** To do **
Report how many lines of these entries hold the string "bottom"; reply with the number alone.

START Data to process

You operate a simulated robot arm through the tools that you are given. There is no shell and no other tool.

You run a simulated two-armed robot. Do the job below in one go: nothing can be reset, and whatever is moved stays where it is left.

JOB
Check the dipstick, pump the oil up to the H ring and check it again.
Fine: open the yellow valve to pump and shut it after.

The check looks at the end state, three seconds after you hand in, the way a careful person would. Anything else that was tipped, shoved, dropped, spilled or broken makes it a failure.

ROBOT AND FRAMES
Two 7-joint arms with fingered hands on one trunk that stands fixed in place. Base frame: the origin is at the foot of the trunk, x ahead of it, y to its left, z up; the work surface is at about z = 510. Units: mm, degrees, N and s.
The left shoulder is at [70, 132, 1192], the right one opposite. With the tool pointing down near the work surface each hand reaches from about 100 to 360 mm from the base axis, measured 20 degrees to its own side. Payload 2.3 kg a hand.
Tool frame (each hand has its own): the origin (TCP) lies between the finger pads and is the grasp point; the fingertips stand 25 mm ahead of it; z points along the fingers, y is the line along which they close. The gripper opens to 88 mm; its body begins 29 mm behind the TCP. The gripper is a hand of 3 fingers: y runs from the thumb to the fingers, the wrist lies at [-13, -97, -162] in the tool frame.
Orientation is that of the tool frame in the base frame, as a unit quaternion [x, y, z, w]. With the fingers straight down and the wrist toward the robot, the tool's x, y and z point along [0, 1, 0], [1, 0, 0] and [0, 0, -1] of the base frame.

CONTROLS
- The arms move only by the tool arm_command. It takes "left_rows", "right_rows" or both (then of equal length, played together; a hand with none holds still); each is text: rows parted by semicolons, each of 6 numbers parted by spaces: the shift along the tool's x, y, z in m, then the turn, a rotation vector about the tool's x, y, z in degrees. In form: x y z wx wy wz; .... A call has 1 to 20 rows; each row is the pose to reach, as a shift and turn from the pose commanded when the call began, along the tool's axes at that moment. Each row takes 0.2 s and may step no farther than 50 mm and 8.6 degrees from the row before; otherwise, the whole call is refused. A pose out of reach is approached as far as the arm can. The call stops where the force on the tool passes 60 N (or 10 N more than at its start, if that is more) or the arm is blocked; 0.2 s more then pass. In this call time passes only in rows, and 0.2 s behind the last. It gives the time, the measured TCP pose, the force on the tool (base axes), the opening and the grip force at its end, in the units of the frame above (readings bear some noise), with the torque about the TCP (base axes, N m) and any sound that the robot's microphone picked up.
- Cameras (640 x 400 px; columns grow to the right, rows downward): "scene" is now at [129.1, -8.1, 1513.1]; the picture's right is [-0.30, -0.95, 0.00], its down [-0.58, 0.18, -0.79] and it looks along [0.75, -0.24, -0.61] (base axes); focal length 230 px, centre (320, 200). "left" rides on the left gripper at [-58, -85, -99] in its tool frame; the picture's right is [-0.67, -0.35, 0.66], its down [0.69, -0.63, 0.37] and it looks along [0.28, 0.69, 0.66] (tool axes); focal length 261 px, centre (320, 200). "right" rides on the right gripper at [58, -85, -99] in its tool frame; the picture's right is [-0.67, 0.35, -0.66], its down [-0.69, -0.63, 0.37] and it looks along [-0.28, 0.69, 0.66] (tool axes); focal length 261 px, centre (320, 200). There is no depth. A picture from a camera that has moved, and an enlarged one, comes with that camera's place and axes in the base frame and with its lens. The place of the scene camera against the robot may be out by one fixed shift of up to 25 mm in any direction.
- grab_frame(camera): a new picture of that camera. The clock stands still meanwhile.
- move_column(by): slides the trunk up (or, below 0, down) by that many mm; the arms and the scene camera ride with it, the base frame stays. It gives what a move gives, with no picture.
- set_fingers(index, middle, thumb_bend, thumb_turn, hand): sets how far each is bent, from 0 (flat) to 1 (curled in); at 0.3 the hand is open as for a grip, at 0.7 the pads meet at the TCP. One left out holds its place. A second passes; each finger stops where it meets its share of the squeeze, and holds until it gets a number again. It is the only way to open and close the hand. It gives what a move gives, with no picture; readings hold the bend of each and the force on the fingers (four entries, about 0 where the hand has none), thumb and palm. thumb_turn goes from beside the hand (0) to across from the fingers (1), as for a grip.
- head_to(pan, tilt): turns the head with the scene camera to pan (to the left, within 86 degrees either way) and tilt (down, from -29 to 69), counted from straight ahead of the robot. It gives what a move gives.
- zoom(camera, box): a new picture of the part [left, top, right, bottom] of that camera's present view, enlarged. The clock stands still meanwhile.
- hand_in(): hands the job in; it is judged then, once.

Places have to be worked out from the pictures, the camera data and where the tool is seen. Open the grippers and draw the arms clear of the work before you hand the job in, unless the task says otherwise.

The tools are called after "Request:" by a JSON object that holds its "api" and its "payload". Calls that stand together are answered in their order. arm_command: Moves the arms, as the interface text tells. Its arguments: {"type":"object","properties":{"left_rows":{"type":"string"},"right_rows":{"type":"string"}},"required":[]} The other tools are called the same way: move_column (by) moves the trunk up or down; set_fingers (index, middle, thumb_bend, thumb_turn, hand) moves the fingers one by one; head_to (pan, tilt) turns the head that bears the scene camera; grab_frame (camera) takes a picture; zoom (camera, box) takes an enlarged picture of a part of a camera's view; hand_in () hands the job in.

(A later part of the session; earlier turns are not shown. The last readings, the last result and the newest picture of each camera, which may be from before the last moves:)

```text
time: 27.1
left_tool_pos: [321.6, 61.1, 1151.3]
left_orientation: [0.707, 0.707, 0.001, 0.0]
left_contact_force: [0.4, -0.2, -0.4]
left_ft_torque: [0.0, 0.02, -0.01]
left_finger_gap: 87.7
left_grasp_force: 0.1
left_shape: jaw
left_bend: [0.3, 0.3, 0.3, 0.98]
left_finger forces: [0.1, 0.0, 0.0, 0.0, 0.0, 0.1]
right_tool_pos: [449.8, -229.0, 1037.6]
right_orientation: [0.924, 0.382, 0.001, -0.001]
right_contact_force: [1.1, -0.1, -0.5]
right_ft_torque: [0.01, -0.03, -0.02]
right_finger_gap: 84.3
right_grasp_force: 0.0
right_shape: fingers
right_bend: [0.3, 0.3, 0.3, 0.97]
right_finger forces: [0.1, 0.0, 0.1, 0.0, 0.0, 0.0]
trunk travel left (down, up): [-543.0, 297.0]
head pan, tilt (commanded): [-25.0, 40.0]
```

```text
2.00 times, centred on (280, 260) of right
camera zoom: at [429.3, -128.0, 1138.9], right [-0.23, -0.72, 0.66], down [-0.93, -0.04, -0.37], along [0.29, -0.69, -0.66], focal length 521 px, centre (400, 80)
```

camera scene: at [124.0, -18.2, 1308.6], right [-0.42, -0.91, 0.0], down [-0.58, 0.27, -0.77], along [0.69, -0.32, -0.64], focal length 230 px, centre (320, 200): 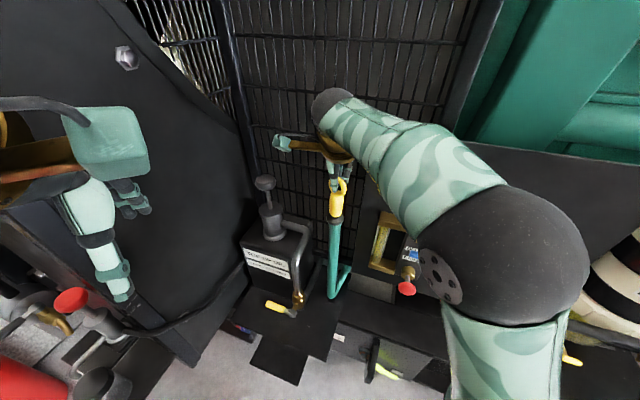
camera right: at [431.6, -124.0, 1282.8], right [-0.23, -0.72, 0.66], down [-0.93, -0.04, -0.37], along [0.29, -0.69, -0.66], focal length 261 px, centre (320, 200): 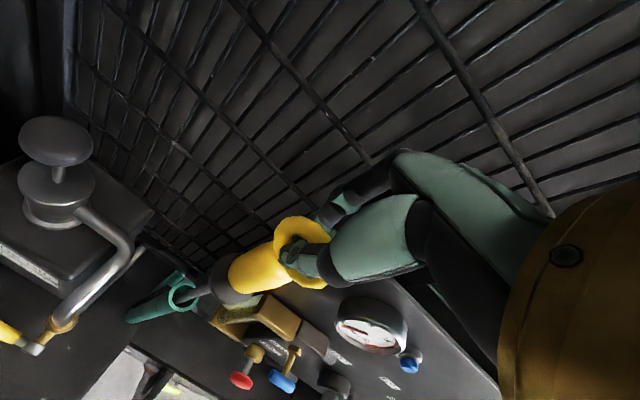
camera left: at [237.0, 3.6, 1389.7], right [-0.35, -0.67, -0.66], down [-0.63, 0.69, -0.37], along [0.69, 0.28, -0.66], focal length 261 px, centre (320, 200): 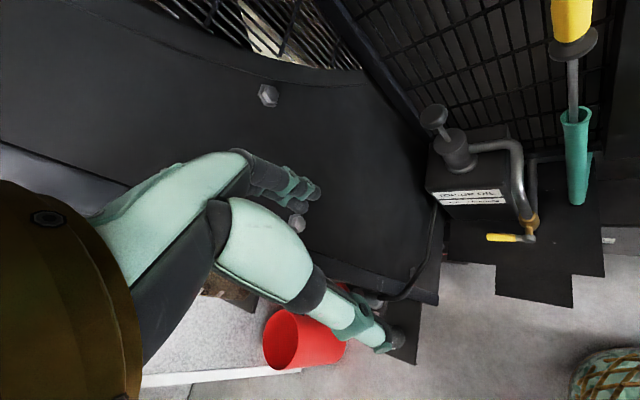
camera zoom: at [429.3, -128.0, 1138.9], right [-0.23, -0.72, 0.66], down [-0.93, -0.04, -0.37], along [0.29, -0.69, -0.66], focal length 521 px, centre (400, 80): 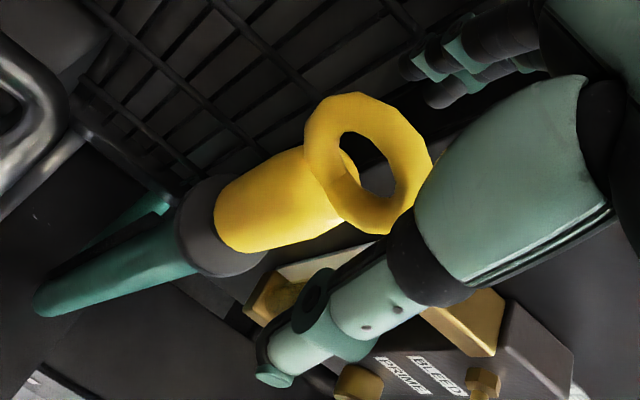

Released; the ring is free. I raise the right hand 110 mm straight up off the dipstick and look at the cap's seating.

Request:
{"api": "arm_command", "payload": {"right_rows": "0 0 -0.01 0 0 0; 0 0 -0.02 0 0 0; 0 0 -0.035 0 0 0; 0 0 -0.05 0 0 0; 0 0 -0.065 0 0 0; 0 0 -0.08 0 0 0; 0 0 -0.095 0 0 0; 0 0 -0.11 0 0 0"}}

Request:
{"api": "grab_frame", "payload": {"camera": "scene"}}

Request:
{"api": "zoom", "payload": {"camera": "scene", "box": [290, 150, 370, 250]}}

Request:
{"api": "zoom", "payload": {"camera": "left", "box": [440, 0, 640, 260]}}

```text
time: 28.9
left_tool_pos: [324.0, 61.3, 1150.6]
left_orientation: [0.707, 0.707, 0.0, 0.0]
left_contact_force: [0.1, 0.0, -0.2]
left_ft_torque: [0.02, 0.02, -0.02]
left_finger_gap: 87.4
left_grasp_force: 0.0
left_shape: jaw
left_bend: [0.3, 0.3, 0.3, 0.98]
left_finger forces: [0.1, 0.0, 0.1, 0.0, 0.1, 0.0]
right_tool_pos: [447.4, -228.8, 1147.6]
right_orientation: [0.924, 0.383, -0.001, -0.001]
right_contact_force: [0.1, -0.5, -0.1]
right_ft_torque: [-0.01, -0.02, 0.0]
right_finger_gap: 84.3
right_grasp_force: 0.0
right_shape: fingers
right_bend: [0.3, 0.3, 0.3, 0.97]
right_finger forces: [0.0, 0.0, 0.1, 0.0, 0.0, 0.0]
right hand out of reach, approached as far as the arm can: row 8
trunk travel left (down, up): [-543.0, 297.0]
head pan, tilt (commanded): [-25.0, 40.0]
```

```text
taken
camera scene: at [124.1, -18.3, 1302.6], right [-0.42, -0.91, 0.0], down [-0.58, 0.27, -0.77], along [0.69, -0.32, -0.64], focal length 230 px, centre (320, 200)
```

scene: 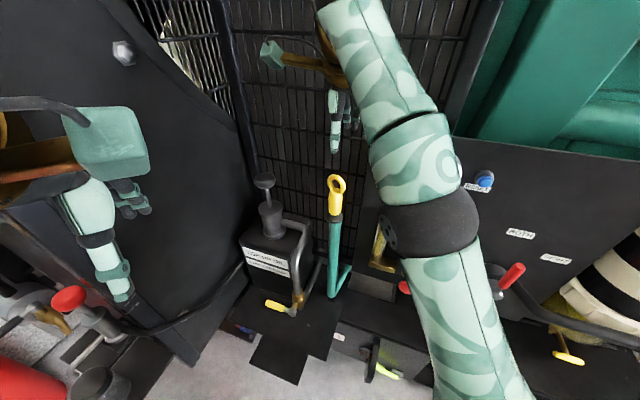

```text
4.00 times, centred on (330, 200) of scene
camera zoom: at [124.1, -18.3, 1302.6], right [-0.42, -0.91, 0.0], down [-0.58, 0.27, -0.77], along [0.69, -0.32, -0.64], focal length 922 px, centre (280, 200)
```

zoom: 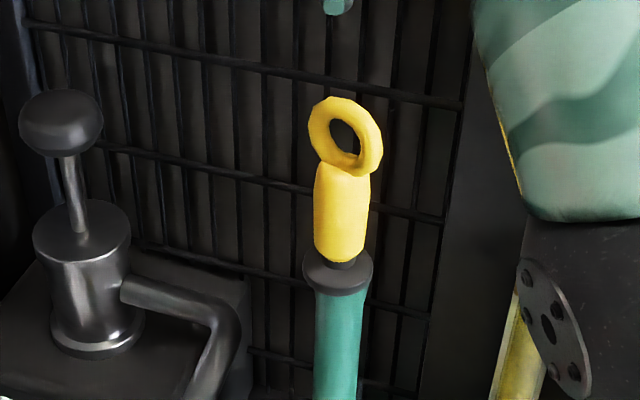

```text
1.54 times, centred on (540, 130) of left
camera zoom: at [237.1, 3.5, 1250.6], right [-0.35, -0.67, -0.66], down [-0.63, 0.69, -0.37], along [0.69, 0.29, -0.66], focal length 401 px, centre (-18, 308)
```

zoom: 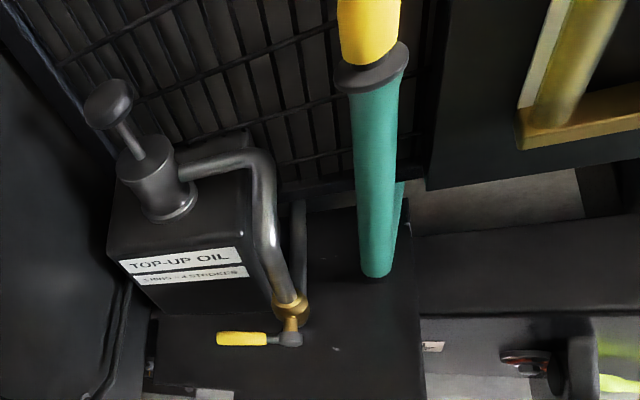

END Data to process
START Data to process

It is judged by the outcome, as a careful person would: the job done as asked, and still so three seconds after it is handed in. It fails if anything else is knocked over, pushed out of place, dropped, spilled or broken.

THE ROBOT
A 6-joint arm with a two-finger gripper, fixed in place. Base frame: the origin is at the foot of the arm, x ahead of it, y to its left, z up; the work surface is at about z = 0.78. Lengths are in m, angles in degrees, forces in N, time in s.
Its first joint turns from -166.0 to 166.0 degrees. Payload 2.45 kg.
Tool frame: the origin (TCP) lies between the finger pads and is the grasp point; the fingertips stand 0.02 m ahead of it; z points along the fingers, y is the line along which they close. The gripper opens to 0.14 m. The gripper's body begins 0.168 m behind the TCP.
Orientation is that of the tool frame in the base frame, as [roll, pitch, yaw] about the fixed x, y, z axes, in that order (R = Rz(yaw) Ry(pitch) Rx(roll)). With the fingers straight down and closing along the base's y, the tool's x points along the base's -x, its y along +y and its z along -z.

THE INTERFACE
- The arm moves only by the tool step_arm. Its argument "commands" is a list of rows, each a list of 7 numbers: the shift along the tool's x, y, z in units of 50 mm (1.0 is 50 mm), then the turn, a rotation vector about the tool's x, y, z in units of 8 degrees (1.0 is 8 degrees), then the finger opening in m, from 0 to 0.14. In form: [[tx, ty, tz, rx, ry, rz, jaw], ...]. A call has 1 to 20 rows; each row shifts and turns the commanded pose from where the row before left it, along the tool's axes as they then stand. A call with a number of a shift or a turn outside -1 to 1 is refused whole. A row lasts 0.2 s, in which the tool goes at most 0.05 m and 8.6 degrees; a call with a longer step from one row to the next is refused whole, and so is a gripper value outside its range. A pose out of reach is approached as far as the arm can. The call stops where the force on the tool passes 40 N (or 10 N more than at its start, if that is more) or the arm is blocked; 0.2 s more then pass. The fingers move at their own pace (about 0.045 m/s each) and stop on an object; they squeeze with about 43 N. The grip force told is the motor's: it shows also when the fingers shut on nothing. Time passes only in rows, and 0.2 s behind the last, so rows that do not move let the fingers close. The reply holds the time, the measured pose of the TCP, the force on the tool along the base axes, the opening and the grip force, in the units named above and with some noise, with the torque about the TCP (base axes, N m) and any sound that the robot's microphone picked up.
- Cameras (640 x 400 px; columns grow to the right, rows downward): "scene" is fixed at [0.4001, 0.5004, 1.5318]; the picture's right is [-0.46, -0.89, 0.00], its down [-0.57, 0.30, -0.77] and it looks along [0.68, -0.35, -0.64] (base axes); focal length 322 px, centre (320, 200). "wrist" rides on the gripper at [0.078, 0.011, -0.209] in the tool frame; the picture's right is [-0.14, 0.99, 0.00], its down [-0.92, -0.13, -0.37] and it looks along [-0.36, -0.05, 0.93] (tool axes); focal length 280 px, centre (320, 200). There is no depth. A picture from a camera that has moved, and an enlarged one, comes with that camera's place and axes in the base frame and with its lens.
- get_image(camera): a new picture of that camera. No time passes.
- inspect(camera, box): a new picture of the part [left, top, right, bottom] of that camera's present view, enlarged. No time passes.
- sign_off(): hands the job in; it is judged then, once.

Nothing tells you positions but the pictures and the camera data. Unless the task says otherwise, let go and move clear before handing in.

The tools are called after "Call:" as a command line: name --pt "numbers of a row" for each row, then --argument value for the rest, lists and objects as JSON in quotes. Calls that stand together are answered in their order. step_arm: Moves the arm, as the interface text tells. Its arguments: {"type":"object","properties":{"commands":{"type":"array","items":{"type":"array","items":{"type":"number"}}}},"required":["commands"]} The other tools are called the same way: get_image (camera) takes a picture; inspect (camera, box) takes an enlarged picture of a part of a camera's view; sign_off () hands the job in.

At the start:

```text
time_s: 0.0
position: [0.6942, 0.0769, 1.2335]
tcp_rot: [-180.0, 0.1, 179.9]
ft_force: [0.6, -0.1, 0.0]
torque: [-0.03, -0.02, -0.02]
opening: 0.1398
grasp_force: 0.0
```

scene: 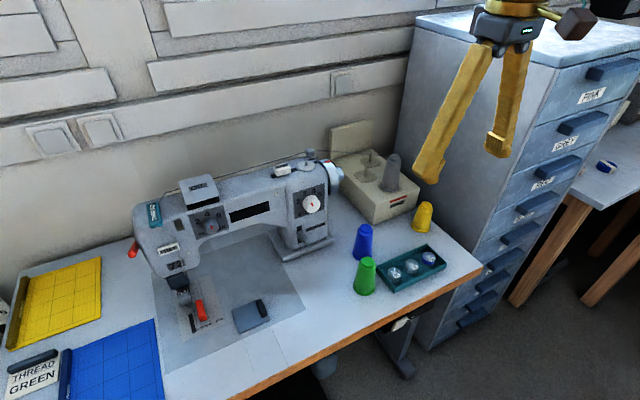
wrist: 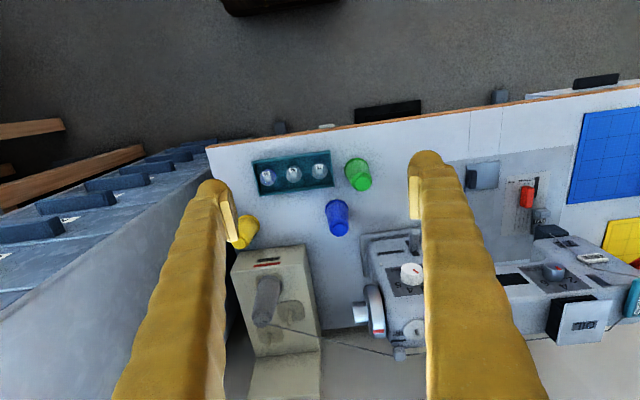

END Data to process

** Answer in full **
2